_Provided material_
--- start ---
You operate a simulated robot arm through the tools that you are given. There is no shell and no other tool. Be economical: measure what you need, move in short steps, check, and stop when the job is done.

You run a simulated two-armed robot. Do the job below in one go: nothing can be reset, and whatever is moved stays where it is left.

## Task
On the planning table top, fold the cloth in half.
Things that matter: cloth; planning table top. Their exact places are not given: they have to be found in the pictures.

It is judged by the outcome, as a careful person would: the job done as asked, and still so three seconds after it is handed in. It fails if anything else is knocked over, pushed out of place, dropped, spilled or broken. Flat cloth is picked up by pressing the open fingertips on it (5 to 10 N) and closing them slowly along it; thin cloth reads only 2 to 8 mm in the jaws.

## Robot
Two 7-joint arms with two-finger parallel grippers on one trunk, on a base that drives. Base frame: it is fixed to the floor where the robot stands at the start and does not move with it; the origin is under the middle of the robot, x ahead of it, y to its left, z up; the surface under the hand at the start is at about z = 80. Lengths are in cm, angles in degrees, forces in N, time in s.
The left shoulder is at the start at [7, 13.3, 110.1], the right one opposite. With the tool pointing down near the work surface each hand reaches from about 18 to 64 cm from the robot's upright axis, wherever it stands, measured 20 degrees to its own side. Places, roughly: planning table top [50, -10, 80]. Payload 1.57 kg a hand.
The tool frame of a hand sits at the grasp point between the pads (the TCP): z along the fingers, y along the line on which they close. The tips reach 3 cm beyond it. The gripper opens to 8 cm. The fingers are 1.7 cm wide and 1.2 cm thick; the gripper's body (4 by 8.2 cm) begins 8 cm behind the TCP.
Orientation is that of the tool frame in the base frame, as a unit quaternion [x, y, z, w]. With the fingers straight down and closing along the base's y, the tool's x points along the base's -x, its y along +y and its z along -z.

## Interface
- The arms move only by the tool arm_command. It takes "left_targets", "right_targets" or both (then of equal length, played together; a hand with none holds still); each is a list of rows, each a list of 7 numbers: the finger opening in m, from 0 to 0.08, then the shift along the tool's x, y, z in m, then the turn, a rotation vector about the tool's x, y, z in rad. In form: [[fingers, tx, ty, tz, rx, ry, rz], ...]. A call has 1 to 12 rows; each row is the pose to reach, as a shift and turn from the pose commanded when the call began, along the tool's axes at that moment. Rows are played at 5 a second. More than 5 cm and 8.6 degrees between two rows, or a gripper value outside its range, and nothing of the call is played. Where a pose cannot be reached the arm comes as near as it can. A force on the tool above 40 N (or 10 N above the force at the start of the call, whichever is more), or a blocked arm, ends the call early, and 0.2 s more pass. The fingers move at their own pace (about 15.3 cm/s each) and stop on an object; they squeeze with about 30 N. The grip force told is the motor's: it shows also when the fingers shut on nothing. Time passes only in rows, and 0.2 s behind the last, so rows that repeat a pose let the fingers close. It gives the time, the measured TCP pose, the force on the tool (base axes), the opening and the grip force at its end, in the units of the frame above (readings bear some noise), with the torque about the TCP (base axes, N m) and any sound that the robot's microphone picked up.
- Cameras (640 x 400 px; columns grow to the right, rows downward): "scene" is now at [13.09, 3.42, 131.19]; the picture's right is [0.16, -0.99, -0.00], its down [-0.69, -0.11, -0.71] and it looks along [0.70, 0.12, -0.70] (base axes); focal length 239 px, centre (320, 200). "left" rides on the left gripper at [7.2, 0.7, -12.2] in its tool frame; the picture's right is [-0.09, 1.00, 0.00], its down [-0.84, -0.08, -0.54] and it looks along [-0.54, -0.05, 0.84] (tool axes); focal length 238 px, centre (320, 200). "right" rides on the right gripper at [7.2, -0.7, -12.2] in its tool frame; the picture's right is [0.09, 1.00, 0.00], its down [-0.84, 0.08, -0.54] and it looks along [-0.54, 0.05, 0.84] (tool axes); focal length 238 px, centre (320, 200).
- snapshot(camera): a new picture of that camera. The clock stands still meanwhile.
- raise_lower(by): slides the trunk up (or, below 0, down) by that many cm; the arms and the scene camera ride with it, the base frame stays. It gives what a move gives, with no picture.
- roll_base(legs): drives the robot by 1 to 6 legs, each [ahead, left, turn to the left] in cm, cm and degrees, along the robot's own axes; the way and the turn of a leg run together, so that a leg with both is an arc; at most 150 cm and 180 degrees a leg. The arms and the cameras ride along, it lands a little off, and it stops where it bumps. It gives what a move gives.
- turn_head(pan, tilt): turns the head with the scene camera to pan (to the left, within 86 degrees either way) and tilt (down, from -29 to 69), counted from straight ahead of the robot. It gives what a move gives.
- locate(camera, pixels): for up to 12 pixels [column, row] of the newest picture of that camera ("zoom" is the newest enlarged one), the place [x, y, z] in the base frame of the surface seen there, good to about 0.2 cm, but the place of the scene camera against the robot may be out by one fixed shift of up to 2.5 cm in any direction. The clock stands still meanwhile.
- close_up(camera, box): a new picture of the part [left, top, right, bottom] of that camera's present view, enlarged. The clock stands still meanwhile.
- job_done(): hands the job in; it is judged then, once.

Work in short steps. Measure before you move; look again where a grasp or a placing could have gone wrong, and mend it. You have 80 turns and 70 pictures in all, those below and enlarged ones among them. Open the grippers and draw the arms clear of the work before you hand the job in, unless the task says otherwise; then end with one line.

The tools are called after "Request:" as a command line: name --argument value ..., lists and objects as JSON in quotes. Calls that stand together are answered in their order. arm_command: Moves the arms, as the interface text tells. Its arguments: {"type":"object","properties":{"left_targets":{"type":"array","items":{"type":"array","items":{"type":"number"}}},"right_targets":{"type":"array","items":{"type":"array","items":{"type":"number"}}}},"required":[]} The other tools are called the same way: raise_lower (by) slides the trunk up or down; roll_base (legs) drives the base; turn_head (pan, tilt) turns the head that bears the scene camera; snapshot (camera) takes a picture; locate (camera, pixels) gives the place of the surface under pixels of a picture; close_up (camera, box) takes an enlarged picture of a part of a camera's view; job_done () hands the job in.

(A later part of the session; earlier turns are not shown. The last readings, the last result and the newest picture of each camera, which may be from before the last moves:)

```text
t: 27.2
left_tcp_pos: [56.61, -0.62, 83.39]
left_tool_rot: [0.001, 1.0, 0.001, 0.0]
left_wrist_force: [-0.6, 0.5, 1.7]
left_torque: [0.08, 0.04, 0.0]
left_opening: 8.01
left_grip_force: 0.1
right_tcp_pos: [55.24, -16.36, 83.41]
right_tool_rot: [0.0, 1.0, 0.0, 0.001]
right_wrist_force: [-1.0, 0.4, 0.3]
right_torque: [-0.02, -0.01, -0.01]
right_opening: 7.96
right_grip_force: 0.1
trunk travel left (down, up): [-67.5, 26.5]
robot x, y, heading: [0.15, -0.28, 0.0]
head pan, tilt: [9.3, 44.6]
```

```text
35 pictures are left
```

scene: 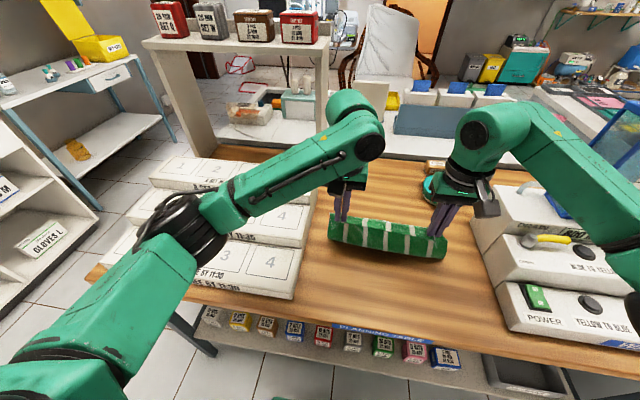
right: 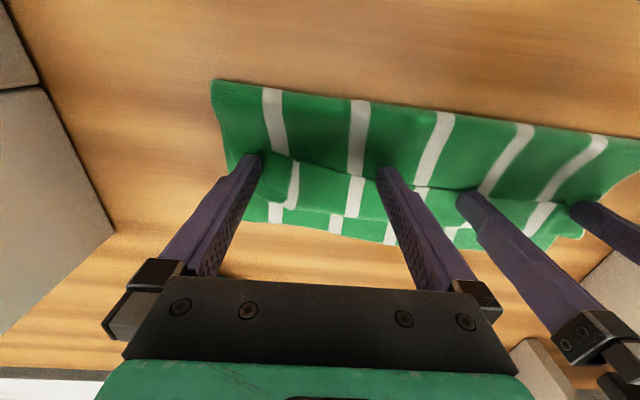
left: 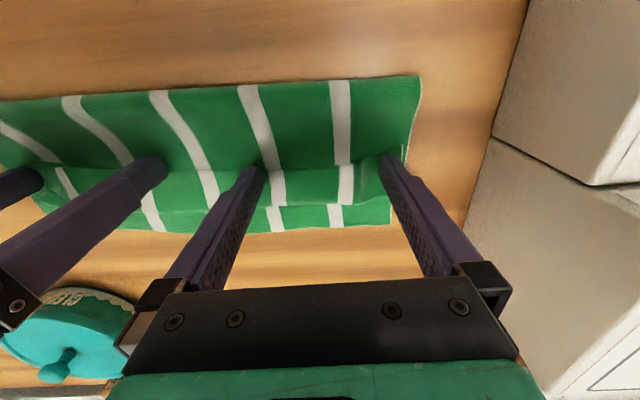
--- end ---
_Text excerpt_
--- start ---
Ma la croce non sta a significare che Gesù non abbia amato la vita, ma che l’ha amata troppo.
Gesù non ha mai amato il dolore Ha amato piuttosto l’amore.
Ha amato follemente l’amore come, in tempi a noi vicini, Gandhi, Martin Luter King, mons. Romero e tanti altri discepoli di Cristo, tutti caduti sotto i colpi della violenza, tutti crocifissi.
L’amore è sempre vulnerabile.
Ma l’amore resta l’espressione più alta della vita. E anche la più gioiosa.
Risolto il possibile equivoco di cui si diceva (esaltazione della croce non è dunque esaltazione del dolore, ma esaltazione dell’amore che ha portato Cristo a morire sulla croce), contempliamo ora la croce di Cristo.
Essa ci rivelerà il vero volto di Dio e il vero volto dell’uomo.
--- end ---
Keep the text excerpt going from its last sentence.

_Answer to this exercise_
Ci rivelerà anzitutto il vero volto di Dio.
“Mostraci il tuo volto e noi saremo salvi” si legge in un salmo.
Quale Dio ci rivela la croce di Cristo?
Un Dio che, invece di essere quel Dio terribile che spesso abbiamo immaginato, non è altro che infinito, purissimo amore.
Al centro del colloquio tra Gesù e Nicodemo, riportato in parte nel vangelo di questa domenica, c’è questa affermazione che ciascuno dovrebbe imparare a memoria e ripetere spesso, per attingervi un senso di grande fiducia:
“Dio ha tanto amato il mondo da dare il suo Figlio unigenito, perché chiunque crede in lui non muoia, ma abbia la vita eterna”.
All’origine di tutto, c’è Dio che ama il mondo.
Perché lo ama?
Non ci sono ragioni o meglio, l’unica ragione è Dio stesso.
Si tratta di un amore assolutamente gratuito, che viene prima di ogni altra possibile motivazione.
Da questo amore discende la missione del Figlio, il suo abbassamento dentro la condizione dell’uomo, il suo umiliarsi “facendosi obbediente fino alla morte e alla morte in croce”.
E’ perciò la croce che ci dà il vero volto di Dio.
Essa ci parla di un Dio che ha amato a tal punto da non dare soltanto cose, ma da dare se stesso.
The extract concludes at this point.